THE delivery of the 600,000 China-made COVID-19 vaccines must have been enough reason for President Rodrigo Duterte to consider a downgrade of Metro Manila’s quarantine status to the least stringent modified general community quarantine.
“I am considering it… Our economy is really down, as in down so the earlier na mabilisan itong vaccine, the better,” Duterte said in a press conference hours after the China-made vaccines landed on Philippine soil.
However, Duterte underscored the need for the government to secure enough vaccine supplies before opening the economy.
“If the vaccine is available to anybody for one reason or another sa mga probinsya na-distribute na ‘yan… Estimate nila about 40 million. Kung maka-hit tayo ng 40 million, ‘pag nandiyan na ang vaccine, maski may mga 20 tayo o 30 [million], buksan ko na dahil sa eocnomy,” the President said.
“People have to eat. People have to work.
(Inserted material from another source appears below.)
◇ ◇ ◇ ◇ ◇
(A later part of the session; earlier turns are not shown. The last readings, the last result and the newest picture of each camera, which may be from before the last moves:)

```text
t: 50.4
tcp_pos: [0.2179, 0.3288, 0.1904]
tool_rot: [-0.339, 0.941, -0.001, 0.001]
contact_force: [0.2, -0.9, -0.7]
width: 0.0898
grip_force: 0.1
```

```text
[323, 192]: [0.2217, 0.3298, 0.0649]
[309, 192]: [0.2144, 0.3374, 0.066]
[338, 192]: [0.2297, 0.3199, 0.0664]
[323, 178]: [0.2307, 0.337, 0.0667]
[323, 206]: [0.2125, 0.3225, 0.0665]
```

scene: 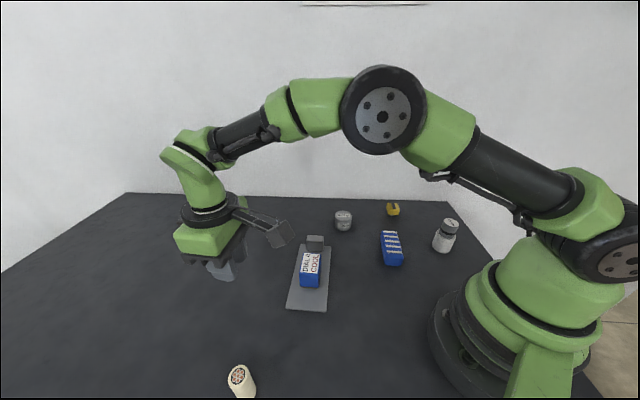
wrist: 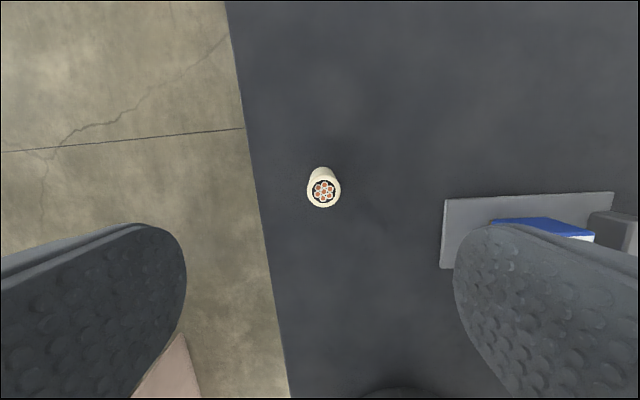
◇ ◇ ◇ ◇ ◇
People have to pay… And the only way to do it is to open the economy and for business to regrow… Without that, patay talaga. Mahihirapan tayo,” the Palace chief executive quipped.
Aside from being the seat of power, Metro Manila, which recorded the highest COVID-19 infections since the onset of the pandemic in March last year, is also considered the economic lifeblood of the country.